3. Mas em 8.11.11, a Fls –––, pela referida DECISÃO SINGULAR, os dois recursos interpostos não foram conhecidos (art.º 78º-A, n.º 1, da LTC):
“decide-se não tomar conhecimento do objecto do presente recurso, (com) custas pela recorrente, fixando-se a taxa de justiça em 7 (sete) unidades de conta”.
II. A DECISÃO RECLAMADA
4. No n.º 1/I Relatório da Decisão Sumária referem-se dois recorrentes e dois recursos de constitucionalidade dos três seguintes ACÓRDÃOS:
a. Acórdão do TRLx de 5.4.11;
b. Acórdão do STJ de 6.7.11; e
c. Acórdão de STJ de 21.9.11
5. Mas, no Ponto III. Decisão ficou exarado que não se tomou conhecimento do objecto do presente recurso com custas pela recorrente
6. Conclui-se que por lapso manifesto, que será rectificado nos termos da norma do art.º 667.º do CPC.
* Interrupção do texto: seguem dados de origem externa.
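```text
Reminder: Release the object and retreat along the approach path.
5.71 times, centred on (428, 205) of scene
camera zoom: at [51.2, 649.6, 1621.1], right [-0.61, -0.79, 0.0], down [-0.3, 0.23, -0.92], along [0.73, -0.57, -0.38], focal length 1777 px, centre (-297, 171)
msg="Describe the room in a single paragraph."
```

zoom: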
7. Também no intróito da Decisão Sumária surge o preciosismo de que foram interpostos recursos de constitucionalidade,
No art.º 280.º da CRP prevê-se o recurso de constitucionalidade e de certas formas de ilegalidade, recurso que faz parte integrante do sistema de fiscalização concreta da constitucionalidade e da legalidade.
Ao lado dos recursos de constitucionalidade e da legalidade.
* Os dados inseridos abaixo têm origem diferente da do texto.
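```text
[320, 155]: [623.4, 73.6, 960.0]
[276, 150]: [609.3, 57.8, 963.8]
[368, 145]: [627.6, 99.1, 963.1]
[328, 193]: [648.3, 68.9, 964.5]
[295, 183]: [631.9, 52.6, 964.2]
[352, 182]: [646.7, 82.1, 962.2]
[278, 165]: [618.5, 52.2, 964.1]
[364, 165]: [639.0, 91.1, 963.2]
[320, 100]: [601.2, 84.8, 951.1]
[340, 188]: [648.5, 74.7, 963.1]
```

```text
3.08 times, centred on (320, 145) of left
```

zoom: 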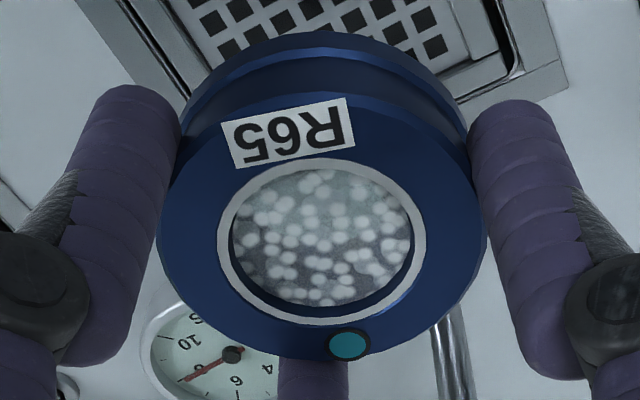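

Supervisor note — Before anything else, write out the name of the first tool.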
Ao lado dos recursos de constitucionalidade a Constituição prevê também recursos de legalidade. Trata-se de confiar ao TC a fiscalização da legalidade em relação a certas leis, cujos casos são contemplados no citado art.º 280.º da CRP.
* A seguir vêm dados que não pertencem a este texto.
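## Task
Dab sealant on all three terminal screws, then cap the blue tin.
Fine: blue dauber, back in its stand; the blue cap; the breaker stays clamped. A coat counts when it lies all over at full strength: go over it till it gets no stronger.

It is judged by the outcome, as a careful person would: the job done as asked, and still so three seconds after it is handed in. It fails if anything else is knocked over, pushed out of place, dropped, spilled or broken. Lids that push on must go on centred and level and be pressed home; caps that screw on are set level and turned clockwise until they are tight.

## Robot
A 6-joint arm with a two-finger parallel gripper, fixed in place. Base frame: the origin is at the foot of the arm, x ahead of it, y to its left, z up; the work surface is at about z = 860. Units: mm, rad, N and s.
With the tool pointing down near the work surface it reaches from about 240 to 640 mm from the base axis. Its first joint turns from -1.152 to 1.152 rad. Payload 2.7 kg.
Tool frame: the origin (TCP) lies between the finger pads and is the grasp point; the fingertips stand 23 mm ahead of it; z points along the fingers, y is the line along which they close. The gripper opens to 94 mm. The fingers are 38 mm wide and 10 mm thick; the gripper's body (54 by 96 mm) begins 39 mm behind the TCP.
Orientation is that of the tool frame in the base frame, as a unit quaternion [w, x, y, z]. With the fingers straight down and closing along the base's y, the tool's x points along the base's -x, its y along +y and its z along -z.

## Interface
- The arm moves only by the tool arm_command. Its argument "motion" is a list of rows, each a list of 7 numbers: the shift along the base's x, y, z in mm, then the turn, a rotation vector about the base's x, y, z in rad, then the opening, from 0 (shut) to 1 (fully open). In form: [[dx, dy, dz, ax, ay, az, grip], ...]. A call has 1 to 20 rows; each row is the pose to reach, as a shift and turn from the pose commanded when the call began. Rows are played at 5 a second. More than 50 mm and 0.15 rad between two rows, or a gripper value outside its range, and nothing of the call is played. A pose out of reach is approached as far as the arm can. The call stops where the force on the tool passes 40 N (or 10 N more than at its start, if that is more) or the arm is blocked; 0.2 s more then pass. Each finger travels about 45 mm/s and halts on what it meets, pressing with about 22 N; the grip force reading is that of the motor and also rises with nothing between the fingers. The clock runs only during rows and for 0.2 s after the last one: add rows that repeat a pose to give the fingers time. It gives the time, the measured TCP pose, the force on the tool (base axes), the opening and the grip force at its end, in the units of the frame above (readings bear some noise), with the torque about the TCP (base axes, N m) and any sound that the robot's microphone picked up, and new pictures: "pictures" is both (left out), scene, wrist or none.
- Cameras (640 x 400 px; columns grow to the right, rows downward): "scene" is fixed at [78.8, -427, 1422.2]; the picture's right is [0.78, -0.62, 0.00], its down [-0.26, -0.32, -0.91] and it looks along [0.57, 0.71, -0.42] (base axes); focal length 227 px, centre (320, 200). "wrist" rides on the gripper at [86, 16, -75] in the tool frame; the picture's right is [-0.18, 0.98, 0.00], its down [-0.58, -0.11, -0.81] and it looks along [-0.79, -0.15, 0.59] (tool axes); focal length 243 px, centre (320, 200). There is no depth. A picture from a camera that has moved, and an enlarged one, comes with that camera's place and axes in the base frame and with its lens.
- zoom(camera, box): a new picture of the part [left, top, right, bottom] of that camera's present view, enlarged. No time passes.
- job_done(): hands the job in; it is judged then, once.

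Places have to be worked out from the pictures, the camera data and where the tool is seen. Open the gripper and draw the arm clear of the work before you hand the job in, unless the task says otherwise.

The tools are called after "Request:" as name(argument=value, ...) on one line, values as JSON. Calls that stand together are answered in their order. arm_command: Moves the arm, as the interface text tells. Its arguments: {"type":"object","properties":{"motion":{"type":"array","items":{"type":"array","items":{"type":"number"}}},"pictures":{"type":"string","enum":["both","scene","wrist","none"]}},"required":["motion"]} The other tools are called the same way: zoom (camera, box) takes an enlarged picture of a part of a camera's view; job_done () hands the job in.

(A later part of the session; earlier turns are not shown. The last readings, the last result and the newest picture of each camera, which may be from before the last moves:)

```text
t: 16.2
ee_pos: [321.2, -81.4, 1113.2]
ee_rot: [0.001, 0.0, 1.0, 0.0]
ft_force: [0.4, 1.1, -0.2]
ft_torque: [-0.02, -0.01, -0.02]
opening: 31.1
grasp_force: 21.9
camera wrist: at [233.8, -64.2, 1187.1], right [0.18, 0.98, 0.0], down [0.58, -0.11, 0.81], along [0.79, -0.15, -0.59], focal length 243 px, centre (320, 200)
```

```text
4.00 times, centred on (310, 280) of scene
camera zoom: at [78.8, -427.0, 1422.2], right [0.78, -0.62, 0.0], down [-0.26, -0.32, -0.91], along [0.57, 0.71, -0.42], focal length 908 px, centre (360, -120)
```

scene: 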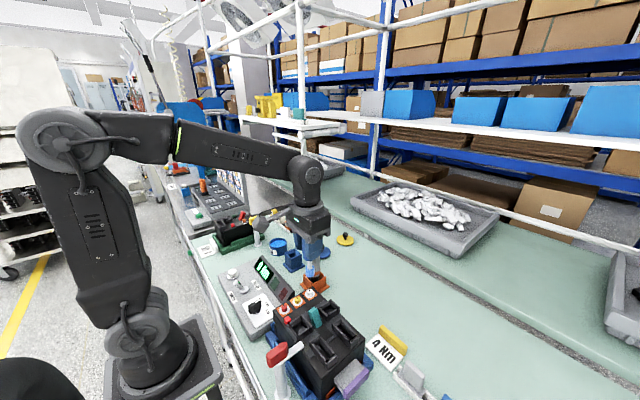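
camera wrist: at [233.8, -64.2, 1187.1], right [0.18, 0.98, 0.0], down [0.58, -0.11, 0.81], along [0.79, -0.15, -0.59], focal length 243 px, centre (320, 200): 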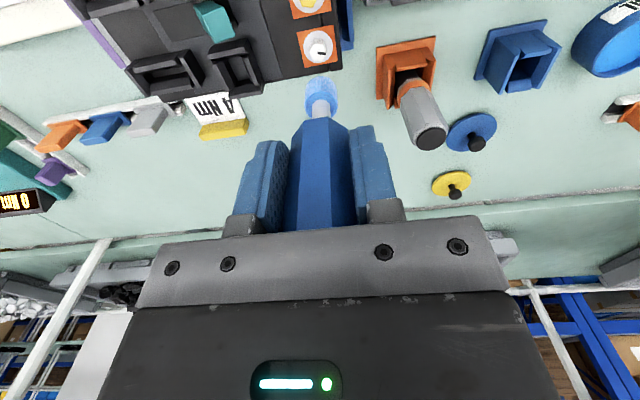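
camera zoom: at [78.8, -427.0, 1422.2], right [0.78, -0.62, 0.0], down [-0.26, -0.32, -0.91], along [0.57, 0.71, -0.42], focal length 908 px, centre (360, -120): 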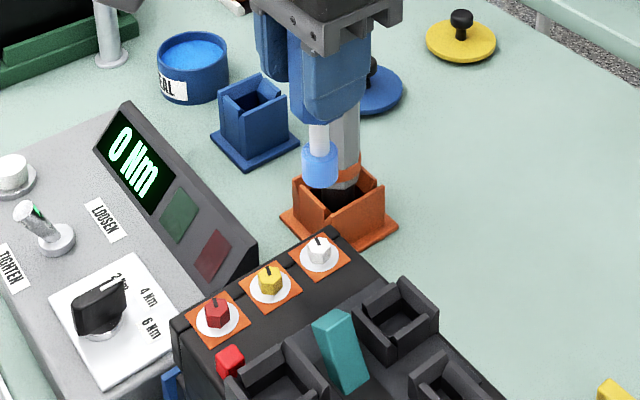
A fiscalização da legalidade em geral, fora dos casos assinalados na referida norma, pertence aos demais Tribunais, sem recurso para o Tribunal Constitucional.
8. A questão da inconstitucionalidade ou da ilegalidade traduz-se em saber se uma norma a aplicar no caso concreto (questão principal) é contrária à Constituição –– ou a um estatuto regional ou a lei geral da República ou a lei reforçada, que abarca todos os casos de leis que são constitucionalmente impostas ou pressupostas como parâmetro do outras leis (atrs. 112º/3, 280º, n.º 2, al. a) e 281º, n.º 1, al. b), todos da CRP.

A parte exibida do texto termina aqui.